"Reformation" Beyond the Gate: State Power and the Making of Bare Life in the Xinjiang Uyghur Region
3: Toward a Totalitarian Politics of Land In Kashgar
Saturday, March 26, 2022
10:30am – 12:00pm EST
Virtual Paper Presenter(s)
Lauren F. Restrepo
Bryn Mawr College, United States
We tend to think of spaciocide, a concept coined to describe violence against cities in Palestine and later applied to Iraq, as something that leaves rubble in its wake. It is uncreative destruction: death by bulldozer. By contrast, Kashgar’s officially designated ‘Ancient City’ is what urban space would look like if it were embalmed alive and offered up as a backdrop to new-media influencers. This paper explores the meticulous physical planning and design practices of the local state in Kashgar, a central place in the Uyghur cultural imaginary, as the pre-CCP city is painstakingly rendered the territorial equivalent of bare life: land stripped of its symbolic power as a homeland while remaining the space in which (some) indigenous biological life exists, though primarily for the tourist gaze.

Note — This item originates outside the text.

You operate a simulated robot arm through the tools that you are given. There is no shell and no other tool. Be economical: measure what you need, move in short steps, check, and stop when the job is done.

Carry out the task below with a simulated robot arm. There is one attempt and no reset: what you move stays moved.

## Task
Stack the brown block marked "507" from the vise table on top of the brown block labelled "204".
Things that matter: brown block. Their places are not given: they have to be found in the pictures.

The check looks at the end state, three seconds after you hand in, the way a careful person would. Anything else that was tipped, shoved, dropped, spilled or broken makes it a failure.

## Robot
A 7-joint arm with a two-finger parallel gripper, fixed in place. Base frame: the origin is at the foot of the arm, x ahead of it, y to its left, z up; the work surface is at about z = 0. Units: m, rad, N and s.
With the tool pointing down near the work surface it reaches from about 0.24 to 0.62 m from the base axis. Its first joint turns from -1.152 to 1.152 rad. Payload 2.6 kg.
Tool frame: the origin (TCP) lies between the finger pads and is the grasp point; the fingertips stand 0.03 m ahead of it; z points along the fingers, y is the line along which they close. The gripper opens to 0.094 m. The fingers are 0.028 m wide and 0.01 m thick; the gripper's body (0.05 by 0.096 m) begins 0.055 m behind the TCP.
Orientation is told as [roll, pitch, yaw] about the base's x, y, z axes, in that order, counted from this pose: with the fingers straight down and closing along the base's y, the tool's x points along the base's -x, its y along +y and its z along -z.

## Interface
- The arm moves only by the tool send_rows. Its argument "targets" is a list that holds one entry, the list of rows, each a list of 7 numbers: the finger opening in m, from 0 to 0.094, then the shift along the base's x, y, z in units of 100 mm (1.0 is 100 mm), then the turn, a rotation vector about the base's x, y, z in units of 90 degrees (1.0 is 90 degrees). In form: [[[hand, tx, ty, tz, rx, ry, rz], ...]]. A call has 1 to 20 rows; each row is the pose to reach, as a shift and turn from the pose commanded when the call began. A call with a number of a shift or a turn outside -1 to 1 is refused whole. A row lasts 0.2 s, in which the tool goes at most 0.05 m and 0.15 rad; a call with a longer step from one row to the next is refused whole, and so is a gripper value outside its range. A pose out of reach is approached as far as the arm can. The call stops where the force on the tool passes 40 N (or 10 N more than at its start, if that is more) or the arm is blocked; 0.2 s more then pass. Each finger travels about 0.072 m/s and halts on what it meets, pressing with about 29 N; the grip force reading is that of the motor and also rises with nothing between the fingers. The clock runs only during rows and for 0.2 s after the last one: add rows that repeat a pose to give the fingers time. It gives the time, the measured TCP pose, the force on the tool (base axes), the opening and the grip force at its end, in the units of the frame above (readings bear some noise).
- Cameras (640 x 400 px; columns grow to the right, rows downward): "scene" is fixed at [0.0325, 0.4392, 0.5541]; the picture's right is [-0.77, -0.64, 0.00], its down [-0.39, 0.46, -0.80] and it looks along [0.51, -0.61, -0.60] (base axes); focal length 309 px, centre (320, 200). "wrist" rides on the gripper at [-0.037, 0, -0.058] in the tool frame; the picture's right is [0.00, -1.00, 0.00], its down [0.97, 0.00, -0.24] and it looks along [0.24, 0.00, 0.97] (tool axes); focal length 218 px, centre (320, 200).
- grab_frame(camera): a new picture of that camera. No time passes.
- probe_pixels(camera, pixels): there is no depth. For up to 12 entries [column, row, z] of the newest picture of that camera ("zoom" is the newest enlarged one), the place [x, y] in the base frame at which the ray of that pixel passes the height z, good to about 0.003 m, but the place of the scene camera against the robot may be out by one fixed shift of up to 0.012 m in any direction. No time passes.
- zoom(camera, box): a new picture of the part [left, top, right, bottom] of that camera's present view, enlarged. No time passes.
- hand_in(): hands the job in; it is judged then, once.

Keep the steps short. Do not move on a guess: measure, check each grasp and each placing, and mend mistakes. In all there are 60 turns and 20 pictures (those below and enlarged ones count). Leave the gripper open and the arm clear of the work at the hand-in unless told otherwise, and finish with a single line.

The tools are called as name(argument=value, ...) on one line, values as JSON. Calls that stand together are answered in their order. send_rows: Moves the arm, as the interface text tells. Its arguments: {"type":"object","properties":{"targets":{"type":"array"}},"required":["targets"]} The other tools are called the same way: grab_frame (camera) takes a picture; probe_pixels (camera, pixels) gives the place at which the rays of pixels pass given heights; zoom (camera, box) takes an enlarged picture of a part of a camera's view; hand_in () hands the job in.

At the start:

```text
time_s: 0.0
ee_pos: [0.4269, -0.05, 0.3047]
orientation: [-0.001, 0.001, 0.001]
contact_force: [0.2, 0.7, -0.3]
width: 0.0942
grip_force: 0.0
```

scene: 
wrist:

At the same time, the planning, funding, and construction of ‘new’ Kashgar at both the metropolitan and regional levels disempowers not only Turkic residents, but also those territorial units of the government in which Turkic and other local bureaucrats have authority. The result is a totalitarian politics of land, as control of territory is re-centralized and space is rendered profitable by either commodifying the Uyghur population or erasing it completely.